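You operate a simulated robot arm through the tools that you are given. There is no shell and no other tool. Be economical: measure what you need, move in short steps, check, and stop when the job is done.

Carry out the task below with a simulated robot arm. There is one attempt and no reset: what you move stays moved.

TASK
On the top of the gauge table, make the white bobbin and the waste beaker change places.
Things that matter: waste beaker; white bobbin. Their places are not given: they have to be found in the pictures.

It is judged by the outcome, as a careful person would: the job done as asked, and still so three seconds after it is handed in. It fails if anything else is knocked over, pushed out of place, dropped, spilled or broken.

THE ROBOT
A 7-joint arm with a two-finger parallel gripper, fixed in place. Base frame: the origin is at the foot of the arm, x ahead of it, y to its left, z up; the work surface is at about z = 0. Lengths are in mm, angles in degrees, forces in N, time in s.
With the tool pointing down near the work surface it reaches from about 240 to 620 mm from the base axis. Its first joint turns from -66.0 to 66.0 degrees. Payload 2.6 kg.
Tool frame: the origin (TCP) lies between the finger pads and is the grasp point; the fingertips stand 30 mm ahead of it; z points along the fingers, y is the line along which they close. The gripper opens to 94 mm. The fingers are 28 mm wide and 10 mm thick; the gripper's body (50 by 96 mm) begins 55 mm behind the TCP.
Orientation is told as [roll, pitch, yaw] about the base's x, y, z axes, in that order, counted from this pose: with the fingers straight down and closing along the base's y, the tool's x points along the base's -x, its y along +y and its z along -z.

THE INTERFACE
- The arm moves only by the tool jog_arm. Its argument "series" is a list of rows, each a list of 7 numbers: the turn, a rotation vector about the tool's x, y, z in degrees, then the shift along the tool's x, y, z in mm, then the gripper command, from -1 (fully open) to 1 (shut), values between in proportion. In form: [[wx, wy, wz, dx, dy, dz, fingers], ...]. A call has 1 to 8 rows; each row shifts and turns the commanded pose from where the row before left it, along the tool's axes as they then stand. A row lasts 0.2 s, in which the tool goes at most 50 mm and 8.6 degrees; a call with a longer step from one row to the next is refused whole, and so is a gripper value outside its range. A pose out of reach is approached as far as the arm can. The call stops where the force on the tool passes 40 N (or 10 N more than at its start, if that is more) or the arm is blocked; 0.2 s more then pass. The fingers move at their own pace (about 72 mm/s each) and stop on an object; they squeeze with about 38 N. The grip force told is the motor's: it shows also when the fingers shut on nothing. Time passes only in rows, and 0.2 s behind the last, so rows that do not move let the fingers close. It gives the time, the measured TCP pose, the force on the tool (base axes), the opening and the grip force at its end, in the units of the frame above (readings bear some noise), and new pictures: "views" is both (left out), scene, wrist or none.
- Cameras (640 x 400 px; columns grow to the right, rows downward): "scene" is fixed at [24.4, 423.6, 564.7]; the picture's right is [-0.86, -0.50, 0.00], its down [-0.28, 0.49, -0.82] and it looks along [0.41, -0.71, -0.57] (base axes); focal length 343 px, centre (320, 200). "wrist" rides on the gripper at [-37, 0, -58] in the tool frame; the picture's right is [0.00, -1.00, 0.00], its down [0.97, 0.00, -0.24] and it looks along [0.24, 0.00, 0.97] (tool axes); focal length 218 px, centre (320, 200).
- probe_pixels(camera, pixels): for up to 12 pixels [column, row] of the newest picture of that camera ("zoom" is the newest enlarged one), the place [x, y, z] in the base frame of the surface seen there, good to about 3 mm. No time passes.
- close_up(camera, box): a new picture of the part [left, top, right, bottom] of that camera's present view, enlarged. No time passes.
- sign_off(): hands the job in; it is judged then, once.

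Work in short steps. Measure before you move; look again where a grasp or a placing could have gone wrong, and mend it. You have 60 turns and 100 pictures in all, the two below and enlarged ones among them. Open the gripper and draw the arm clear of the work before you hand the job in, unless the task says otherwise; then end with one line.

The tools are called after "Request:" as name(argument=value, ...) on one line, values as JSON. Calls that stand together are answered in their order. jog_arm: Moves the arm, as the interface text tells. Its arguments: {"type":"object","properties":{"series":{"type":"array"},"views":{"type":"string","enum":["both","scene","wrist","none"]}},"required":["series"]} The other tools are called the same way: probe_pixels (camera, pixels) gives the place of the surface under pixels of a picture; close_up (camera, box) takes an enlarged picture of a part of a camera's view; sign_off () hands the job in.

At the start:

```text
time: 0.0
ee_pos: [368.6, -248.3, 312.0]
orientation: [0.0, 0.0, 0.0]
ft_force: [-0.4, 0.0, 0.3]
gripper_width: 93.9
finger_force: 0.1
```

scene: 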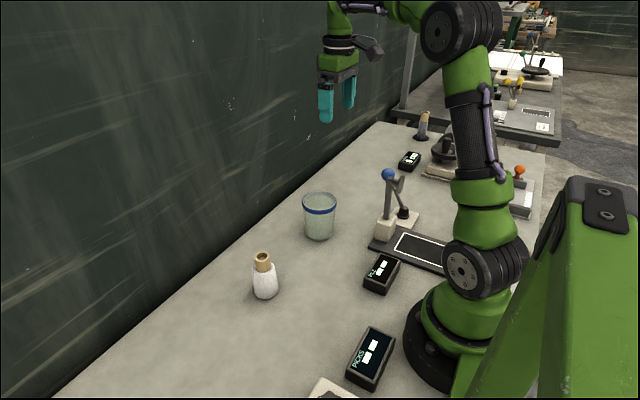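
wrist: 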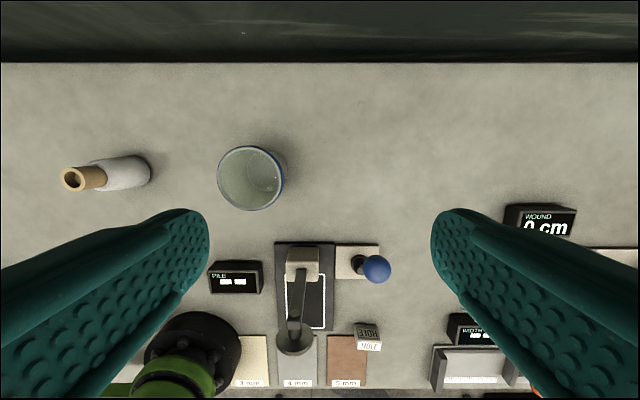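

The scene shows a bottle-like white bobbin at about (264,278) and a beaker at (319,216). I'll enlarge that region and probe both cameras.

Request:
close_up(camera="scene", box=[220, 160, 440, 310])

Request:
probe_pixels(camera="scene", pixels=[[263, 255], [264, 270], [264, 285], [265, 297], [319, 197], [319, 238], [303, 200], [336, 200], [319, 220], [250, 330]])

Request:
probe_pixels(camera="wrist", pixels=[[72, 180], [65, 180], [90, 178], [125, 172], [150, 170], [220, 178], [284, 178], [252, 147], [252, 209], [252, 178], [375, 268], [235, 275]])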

● ● ● ● ●

WORK TO DO: Copy out each line exactly, without the pictures. Format the lines as a JSON array of strings and drop empty lines.

ANSWER FOR THIS EXERCISE:
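[
  "You operate a simulated robot arm through the tools that you are given. There is no shell and no other tool. Be economical: measure what you need, move in short steps, check, and stop when the job is done.",
  "Carry out the task below with a simulated robot arm. There is one attempt and no reset: what you move stays moved.",
  "TASK",
  "On the top of the gauge table, make the white bobbin and the waste beaker change places.",
  "Things that matter: waste beaker; white bobbin. Their places are not given: they have to be found in the pictures.",
  "It is judged by the outcome, as a careful person would: the job done as asked, and still so three seconds after it is handed in. It fails if anything else is knocked over, pushed out of place, dropped, spilled or broken.",
  "THE ROBOT",
  "A 7-joint arm with a two-finger parallel gripper, fixed in place. Base frame: the origin is at the foot of the arm, x ahead of it, y to its left, z up; the work surface is at about z = 0. Lengths are in mm, angles in degrees, forces in N, time in s.",
  "With the tool pointing down near the work surface it reaches from about 240 to 620 mm from the base axis. Its first joint turns from -66.0 to 66.0 degrees. Payload 2.6 kg.",
  "Tool frame: the origin (TCP) lies between the finger pads and is the grasp point; the fingertips stand 30 mm ahead of it; z points along the fingers, y is the line along which they close. The gripper opens to 94 mm. The fingers are 28 mm wide and 10 mm thick; the gripper's body (50 by 96 mm) begins 55 mm behind the TCP.",
  "Orientation is told as [roll, pitch, yaw] about the base's x, y, z axes, in that order, counted from this pose: with the fingers straight down and closing along the base's y, the tool's x points along the base's -x, its y along +y and its z along -z.",
  "THE INTERFACE",
  "- The arm moves only by the tool jog_arm. Its argument \"series\" is a list of rows, each a list of 7 numbers: the turn, a rotation vector about the tool's x, y, z in degrees, then the shift along the tool's x, y, z in mm, then the gripper command, from -1 (fully open) to 1 (shut), values between in proportion. In form: [[wx, wy, wz, dx, dy, dz, fingers], ...]. A call has 1 to 8 rows; each row shifts and turns the commanded pose from where the row before left it, along the tool's axes as they then stand. A row lasts 0.2 s, in which the tool goes at most 50 mm and 8.6 degrees; a call with a longer step from one row to the next is refused whole, and so is a gripper value outside its range. A pose out of reach is approached as far as the arm can. The call stops where the force on the tool passes 40 N (or 10 N more than at its start, if that is more) or the arm is blocked; 0.2 s more then pass. The fingers move at their own pace (about 72 mm/s each) and stop on an object; they squeeze with about 38 N. The grip force told is the motor's: it shows also when the fingers shut on nothing. Time passes only in rows, and 0.2 s behind the last, so rows that do not move let the fingers close. It gives the time, the measured TCP pose, the force on the tool (base axes), the opening and the grip force at its end, in the units of the frame above (readings bear some noise), and new pictures: \"views\" is both (left out), scene, wrist or none.",
  "- Cameras (640 x 400 px; columns grow to the right, rows downward): \"scene\" is fixed at [24.4, 423.6, 564.7]; the picture's right is [-0.86, -0.50, 0.00], its down [-0.28, 0.49, -0.82] and it looks along [0.41, -0.71, -0.57] (base axes); focal length 343 px, centre (320, 200). \"wrist\" rides on the gripper at [-37, 0, -58] in the tool frame; the picture's right is [0.00, -1.00, 0.00], its down [0.97, 0.00, -0.24] and it looks along [0.24, 0.00, 0.97] (tool axes); focal length 218 px, centre (320, 200).",
  "- probe_pixels(camera, pixels): for up to 12 pixels [column, row] of the newest picture of that camera (\"zoom\" is the newest enlarged one), the place [x, y, z] in the base frame of the surface seen there, good to about 3 mm. No time passes.",
  "- close_up(camera, box): a new picture of the part [left, top, right, bottom] of that camera's present view, enlarged. No time passes.",
  "- sign_off(): hands the job in; it is judged then, once.",
  "Work in short steps. Measure before you move; look again where a grasp or a placing could have gone wrong, and mend it. You have 60 turns and 100 pictures in all, the two below and enlarged ones among them. Open the gripper and draw the arm clear of the work before you hand the job in, unless the task says otherwise; then end with one line.",
  "The tools are called after \"Request:\" as name(argument=value, ...) on one line, values as JSON. Calls that stand together are answered in their order. jog_arm: Moves the arm, as the interface text tells. Its arguments: {\"type\":\"object\",\"properties\":{\"series\":{\"type\":\"array\"},\"views\":{\"type\":\"string\",\"enum\":[\"both\",\"scene\",\"wrist\",\"none\"]}},\"required\":[\"series\"]} The other tools are called the same way: probe_pixels (camera, pixels) gives the place of the surface under pixels of a picture; close_up (camera, box) takes an enlarged picture of a part of a camera's view; sign_off () hands the job in.",
  "At the start:",
  "```text",
  "time: 0.0",
  "ee_pos: [368.6, -248.3, 312.0]",
  "orientation: [0.0, 0.0, 0.0]",
  "ft_force: [-0.4, 0.0, 0.3]",
  "gripper_width: 93.9",
  "finger_force: 0.1",
  "```",
  "scene: ",
  "wrist: ",
  "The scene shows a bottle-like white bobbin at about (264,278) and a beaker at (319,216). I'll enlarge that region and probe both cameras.",
  "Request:",
  "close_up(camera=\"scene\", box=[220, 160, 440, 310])",
  "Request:",
  "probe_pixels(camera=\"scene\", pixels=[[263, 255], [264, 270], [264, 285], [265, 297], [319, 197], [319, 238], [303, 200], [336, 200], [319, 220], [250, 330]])",
  "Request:",
  "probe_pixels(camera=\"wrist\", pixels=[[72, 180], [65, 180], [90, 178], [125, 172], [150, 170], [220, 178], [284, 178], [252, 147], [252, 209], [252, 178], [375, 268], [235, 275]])"
]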